Far too many professional-services firms still believe they’re “too small” to be worth a cybercriminal’s attention. I hear it all the time: “Matt, we’re not a big law firm or a national CPA practice. Why would anyone come after us?”
Well, here’s the uncomfortable truth: cybercriminals don’t size-check their victims. They don’t care how many employees you have or whether your office manager doubles as your HR department. They care about one thing—can they make money off you? And if the answer is even remotely yes, you’re on their list.
At IT Fusion, we’ve seen this play out with firms of every size. A boutique real estate law practice. A 15-person CPA firm in Broward County. A small manufacturer in Southern California who lost over $50,000 to wire fraud before they even knew what “business email compromise” meant. Every one of them thought they were operating below the threat radar. Every one of them found out the hard way that the radar is automated, global, and firing continuously.
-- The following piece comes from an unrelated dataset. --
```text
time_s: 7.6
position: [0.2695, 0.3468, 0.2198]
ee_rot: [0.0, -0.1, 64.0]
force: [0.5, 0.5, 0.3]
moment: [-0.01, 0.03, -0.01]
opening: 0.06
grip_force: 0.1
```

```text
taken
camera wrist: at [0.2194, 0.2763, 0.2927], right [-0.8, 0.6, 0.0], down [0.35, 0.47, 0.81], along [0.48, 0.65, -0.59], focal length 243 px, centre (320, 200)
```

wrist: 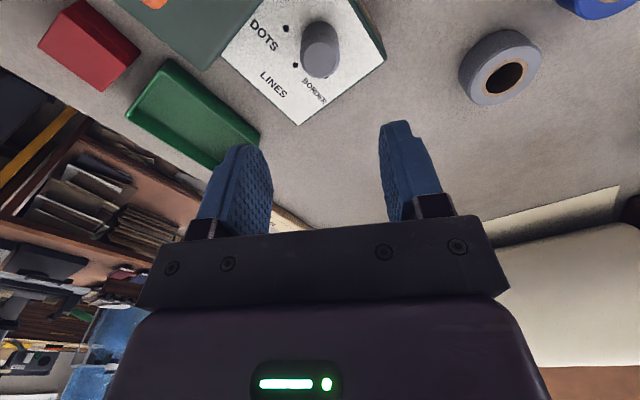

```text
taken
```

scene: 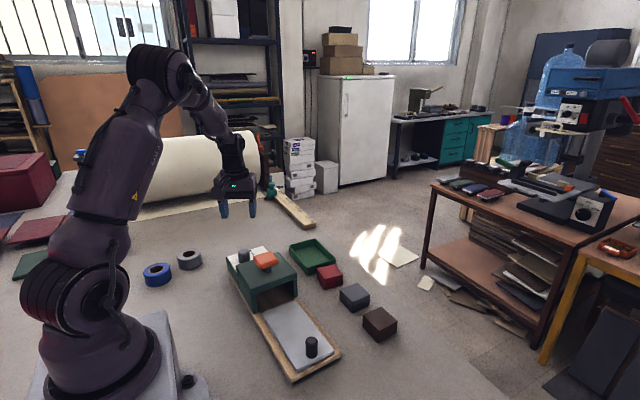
Here’s the part most people overlook: 91% of cyber incidents start with email. Not with a firewall breach. Not with some hoodie-wearing hacker in a basement. Just a single employee clicking a link they shouldn’t — because the email looked convincing, and they were trying to get their job done.
If you’re leading a professional-services firm, here are a few steps you can take today to reduce your risk:
Acknowledge that cybersecurity is business risk, not “an IT thing.” Your firm’s reputation and revenue are what’s on the line.
Invest in real security awareness training. Your people are your first line of defense — and your most common point of failure.
Implement modern security guardrails. Zero Trust tools, 24/7 monitoring, and SOC-backed protection aren’t “nice to have” anymore.
Document your compliance posture. FTC Safeguards, WISP requirements, and industry expectations matter more than ever.
Stop relying on luck. Hope is not a cybersecurity strategy. Preparedness is.
At the end of the day, cybersecurity isn’t about paranoia — it’s about freedom. When your systems are protected and your risks are managed, you’re free to focus on the work that actually drives your mission and impact.